What to produce:
Could you carry on with the extract from where it ends?

Extract:
'''

Notre programme de travaux, très dense, nous a conduits à procéder, depuis décembre dernier, à plusieurs dizaines d'auditions ainsi qu'à sept déplacements sur le terrain. Nous nous sommes ainsi rendus à Belfort - malgré la neige... - à Cherbourg - malgré les intempéries... - à Solenzara, au centre de pilotage et de conduite du soutien, le CPCS, à Toulon, au centre expert en ressources humaines de la Marine, à Nancy, au centre expert en ressources humaines de l'armée de terre, ainsi qu'Abou Dhabi par 47 degrés à l'ombre - la dernière-née des bases françaises, dont le fonctionnement repose largement sur des externalisations - et enfin à Londres, pour y étudier le premier bilan que font les Britanniques de leur politique d'externalisations.

'''

Data lines:

'''

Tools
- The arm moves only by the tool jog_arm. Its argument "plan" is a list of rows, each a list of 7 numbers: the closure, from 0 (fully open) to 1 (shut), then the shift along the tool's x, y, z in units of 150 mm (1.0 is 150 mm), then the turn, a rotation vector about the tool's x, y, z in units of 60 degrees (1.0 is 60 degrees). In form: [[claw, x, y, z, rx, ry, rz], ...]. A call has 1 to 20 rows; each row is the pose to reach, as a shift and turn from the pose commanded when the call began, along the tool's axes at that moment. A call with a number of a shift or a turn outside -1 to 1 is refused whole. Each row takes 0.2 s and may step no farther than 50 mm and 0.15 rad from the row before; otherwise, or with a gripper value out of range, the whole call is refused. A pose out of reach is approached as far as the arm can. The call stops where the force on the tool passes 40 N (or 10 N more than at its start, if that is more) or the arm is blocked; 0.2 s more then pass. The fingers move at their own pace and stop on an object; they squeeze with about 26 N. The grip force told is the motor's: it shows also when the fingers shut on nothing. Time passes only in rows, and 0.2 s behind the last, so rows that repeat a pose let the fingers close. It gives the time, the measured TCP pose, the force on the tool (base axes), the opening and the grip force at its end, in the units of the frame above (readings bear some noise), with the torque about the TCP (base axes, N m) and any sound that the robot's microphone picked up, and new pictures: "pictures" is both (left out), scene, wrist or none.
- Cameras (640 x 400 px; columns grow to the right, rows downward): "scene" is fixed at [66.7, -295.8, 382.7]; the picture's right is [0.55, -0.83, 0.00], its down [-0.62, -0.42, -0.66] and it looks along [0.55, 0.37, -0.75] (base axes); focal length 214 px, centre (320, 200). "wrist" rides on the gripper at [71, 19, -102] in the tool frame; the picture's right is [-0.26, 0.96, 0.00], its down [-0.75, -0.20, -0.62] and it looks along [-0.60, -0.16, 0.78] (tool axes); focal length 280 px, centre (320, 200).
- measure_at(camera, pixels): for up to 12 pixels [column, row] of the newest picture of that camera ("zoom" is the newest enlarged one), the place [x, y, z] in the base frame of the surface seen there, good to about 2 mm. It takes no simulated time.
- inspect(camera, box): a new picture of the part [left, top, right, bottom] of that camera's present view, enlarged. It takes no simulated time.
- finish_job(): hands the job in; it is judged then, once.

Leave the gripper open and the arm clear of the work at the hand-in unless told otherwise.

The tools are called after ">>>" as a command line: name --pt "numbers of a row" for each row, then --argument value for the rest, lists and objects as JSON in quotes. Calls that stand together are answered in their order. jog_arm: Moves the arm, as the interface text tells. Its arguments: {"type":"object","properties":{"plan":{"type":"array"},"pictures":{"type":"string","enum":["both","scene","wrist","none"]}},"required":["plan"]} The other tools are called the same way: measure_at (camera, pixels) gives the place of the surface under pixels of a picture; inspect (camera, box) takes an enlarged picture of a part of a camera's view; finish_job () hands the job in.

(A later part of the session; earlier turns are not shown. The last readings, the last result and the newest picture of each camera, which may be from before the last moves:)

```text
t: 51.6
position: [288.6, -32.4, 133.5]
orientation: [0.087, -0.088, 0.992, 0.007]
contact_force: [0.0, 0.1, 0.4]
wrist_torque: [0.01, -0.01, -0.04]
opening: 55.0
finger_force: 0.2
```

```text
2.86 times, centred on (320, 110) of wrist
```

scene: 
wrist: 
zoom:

'''

In response:
Mme la rapporteure. Nous nous étions fixé d'emblée un champ d'investigation très large : l'ensemble des mesures de réforme du ministère, qu'elles découlent de la dernière LPM ou de la RGPP, à savoir la déflation des effectifs, le report des économies sur les programmes d'armement, l'embasement des armées et la modernisation de l'organisation du ministère. Du fait de l'actualité, Louvois a tenu une place très importante dans nos travaux ; nous y consacrons d'ailleurs plus du tiers de notre rapport : c'est en quelque sorte un rapport à l'intérieur du rapport.

M. le rapporteur. Notre constat d'ensemble est positif: force est de constater que les armées, directions ou services du ministère ont été au rendez-vous de la réforme. Sans entrer ici dans tous les détails, mais pour résumer à grands traits, j'évoquerais quatre points.

Premièrement, les déflations prévues ont été réalisées, et même au-delà, puisqu'on est en avance de 3 000 postes sur le cadencement initialement prévu des déflations. Et pourtant, l'objectif était ambitieux : 54 000 suppressions d'emplois sur la période de programmation 2009-2014.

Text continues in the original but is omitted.